- _Objectives_
• a. Transcribe the extract to read beginning at "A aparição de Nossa". Stop after "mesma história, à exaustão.".
• b. Your answer continues the extract to read from its final sentence.

- _Extract to read_

A aparição de Nossa Senhora em La Salette: a verdadeira história – parte 3

O Santuário de Notre Dame de La Salette, hoje.

Ler a primeira parte

NO DIA SEGUINTE ao da aparição de 19 de setembro de 1846, a notícia se espalhava como um incêndio. La Salette tinha em torno de oitocentos habitantes, um pequeno vilarejo de camponeses dos Alpes. Muitos vinham perguntar a Maximim e Mélanie o que sucedera, e eles repetiam sempre a mesma história, à exaustão.

    O ocorrido, claro, chegou ao pároco de La Salette, um experiente ancião. A santa Igreja, como Mãe e Mestra, sempre espera o momento certo para se manifestar, pois há critérios estabelecidos para discernir quanto aos casos de aparições. 
E o pároco, num primeiro momento, adotou uma atitude prudente, mas diante da clara sinceridade das duas crianças, e do fato de que ambas se repetiam com precisão ao contar exatamente todos os detalhes do sucedido, logo acreditou. No fim de semana seguinte, ele falou no ambão da paróquia sobre a aparição, o que constrangeu o bispo local, Dom Philibert de Bruillard, que o repreendeu duramente. Todavia, logo na sequência dos fatos, dando-se conta de tantas e tão claras evidências, também ele acreditou na veracidade das aparições. Pouco depois, o cardeal-arcebispo de Lyon, Dom Louis-Jacques-Maurice de Bonald, manifestou-se cético, exigindo das crianças, para que aceitasse a realidade das aparições, a revelação do segredo que lhes fora dado por Nossa Senhora.

- _Raw data_
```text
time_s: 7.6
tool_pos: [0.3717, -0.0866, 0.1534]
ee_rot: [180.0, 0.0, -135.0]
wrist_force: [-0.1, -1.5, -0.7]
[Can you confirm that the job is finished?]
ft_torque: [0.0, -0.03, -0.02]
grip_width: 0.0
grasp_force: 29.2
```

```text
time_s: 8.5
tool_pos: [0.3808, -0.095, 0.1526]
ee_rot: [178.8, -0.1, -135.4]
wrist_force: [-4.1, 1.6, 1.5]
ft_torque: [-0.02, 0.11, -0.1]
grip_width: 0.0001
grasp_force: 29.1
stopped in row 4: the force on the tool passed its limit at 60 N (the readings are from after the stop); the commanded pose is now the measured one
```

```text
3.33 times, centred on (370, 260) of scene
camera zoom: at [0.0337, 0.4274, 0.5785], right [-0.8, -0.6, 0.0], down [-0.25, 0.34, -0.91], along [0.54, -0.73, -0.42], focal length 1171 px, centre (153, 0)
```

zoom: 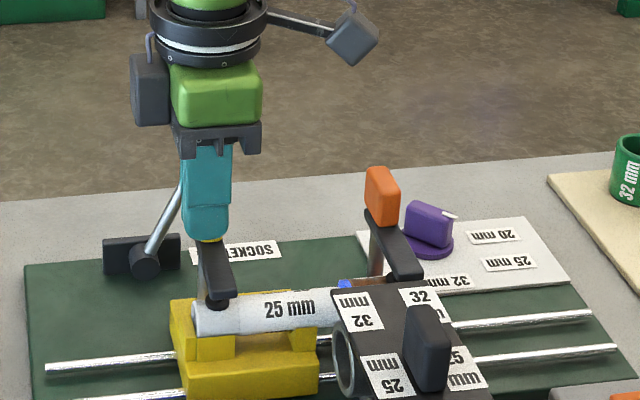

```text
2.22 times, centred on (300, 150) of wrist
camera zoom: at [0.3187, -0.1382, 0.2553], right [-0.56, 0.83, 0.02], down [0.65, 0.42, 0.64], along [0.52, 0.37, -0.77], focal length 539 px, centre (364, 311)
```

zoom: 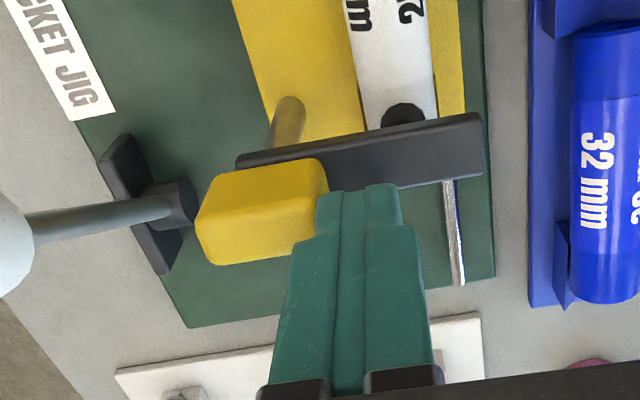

- _Per-task outputs_
• a.
A aparição de Nossa Senhora em La Salette: a verdadeira história – parte 3

O Santuário de Notre Dame de La Salette, hoje.

Ler a primeira parte

NO DIA SEGUINTE ao da aparição de 19 de setembro de 1846, a notícia se espalhava como um incêndio. La Salette tinha em torno de oitocentos habitantes, um pequeno vilarejo de camponeses dos Alpes. Muitos vinham perguntar a Maximim e Mélanie o que sucedera, e eles repetiam sempre a mesma história, à exaustão.

• b.
                Nos casos de aparições marianas em que há mais de um vidente, é comum que um assuma uma responsabilidade maior pela transmissão dos pedidos de Nossa Senhora. Mélanie, a mais velha, mesmo sendo uma camponesa humilde muito simples, assumiu esse papel. 

    A parte principal da revelação da Santíssima Virgem ficou sob responsabilidade dela. Lembrando que, durante a aparição de La Salette, Nossa Senhora falou às crianças individualmente, e uma não ouviu o que ela dissera à outra.

 

    Sob a pressão do Cardeal de Lyon, Mélanie aceitou escrever o segredo que recebera, o qual Nossa Senhora lhe dissera para não revelar imediatamente, mas que deveria esperar por dez anos, até 1856. Interessante notar aqui que Maria Santíssima apareceria novamente em 1858, em Lourdes.

 

    Mélanie então concordou em escrever o segredo, mas sob a condição de que somente o entregaria ao Papa, no caso, Pio IX. Nesse momento, as crianças já vinham sendo interrogadas por teólogos, sacerdotes, a serviço do Bispo de Grenoble, que constataram não haver nada de contraditório ou de estranho na maneira como descreviam a aparição. Mas houve, desde esse logo, dificuldade com o segredo, porque a mensagem que Nossa Senhora trouxera do Céu era muito dura...

 

    Mélanie escreveu então um primeiro manuscrito, mas este foi descartado, sendo que a menina simplérrima vinha sendo pressionadíssima, questionadíssima, certamente submetida a um estado de tensão emocional e psicológica pesado demais para ela. Enfim, chegaram a um acordo: o cardeal Bonald de Lyon cedeu dócil ao que identificou como a vontade de Deus naquele momento. 

    Uma nota interessante: enquanto escrevia a carta, Mélanie perguntou aos padres presentes à ocasião o que significava “infalibilidade” e também como se escreviam as palavras “maculada” e “anticristo”. No dia 18 de julho de 1851, o segredo chegou, lacrado, às mãos de Pio IX, e foi encaminhado ao então rigoroso Santo Ofício, onde foi arquivado ainda com o lacre. Em 1873, Mélanie fez uma segunda redação, sobre a qual se criaria muita polêmica.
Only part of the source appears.